▸ Task A: Transcribe the document text beginning at "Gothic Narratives". Stop after "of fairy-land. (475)".
▸ Task B: Carry the document text on from its last sentence.

:: Document text ::

Gothic Narratives
Divergence in The Italian
The beauty of its situation and its interior
elegance induced Vivaldi and Ellena to select it as their chief residence.
It was, in truth, a scene of fairy-land. (475)
--Ann Radcliffe, The Italian
In her book The Coherence of Gothic Conventions, Eve Kosofsky
Sedgwick writes, "Of all the Gothic conventions dealing with the sudden,
mysterious, seemingly arbitrary, but massive inaccessibility of those
things that should normally be most accessible, the difficulty the story
has in getting itself told is of the most obvious structural significance"
(13).
In The Italian, however, this problem appears to
be less of an issue than in other Gothic novels. In Edgar Huntly,
Caleb Williams, and other novels with a first person
perspective, it is exactly the fortuitous nature of the narratives that
provides this instability. If Edgar, for example, had been struck by one
of Sarsefield's bullets while plunging
into the Delaware, the story, as
framed, could not have been recounted. The Italian takes advantage
of an omniscient narrator who eschews those narrative conventions which
destabilize Edgar Huntly.
The destabilization of The Italian takes another form: that of the
diverging story-lines. From the beginning, one can see that the end of
the story will occur exactly when Vivaldi and Ellena are reunited--the
conflict established by the story is thus resolved. To reunite characters
in The Italian is to reunite their stories. Two characters are
"together" when one narrator can discuss both characters at the same time.

:::
:: Supplied information ::

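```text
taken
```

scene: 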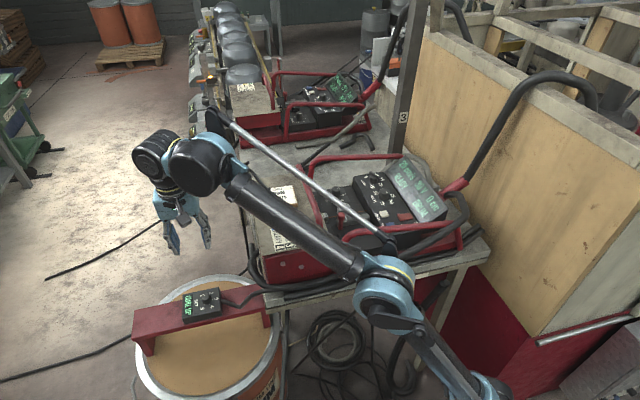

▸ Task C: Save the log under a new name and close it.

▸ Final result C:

:::

▸ Final result A:
Gothic Narratives
Divergence in The Italian
The beauty of its situation and its interior
elegance induced Vivaldi and Ellena to select it as their chief residence.
It was, in truth, a scene of fairy-land. (475)

▸ Final result B:
"Good" characters bring stories together (Paulo is the
best example) while evil (Schedoni) separates those narratives which wish
to be together.
The best example of diverging narratives in The Italian occurs in
Celano as Vivaldi and Ellena are about to marry - a teaser scene which
mimics the conditions necessary for concluding the novel. Schedoni
arrives with his phony officers of the Inquisition: Ellena's fears for Vivaldi entirely overcoming
those for herself, she entreated, that he would suffer himself to be
conveyed to the Benedictines; but he could not be prevailed with to leave
her. The officials, howeer, prepared to separate them; Vivaldi in vain
urged the useless cruelty of dividing him from Ellena, if, as they had
hinted, she also was to be carried to the Inquisition; and as
ineffectually demanded whither they really designed to take her.
'We shall take good care of her, Signor,' said an officer, 'that is
sufficient for you. It signifies nothing whether you are going the same
way, you must not go together.'
'Why, did you ever hear, Signor, of arrested persons being suffered to
remain in company?' said another ruffian, 'Fine plots they would lay! I
warrant they would not contradict each other's evidence a
tittle.' (222)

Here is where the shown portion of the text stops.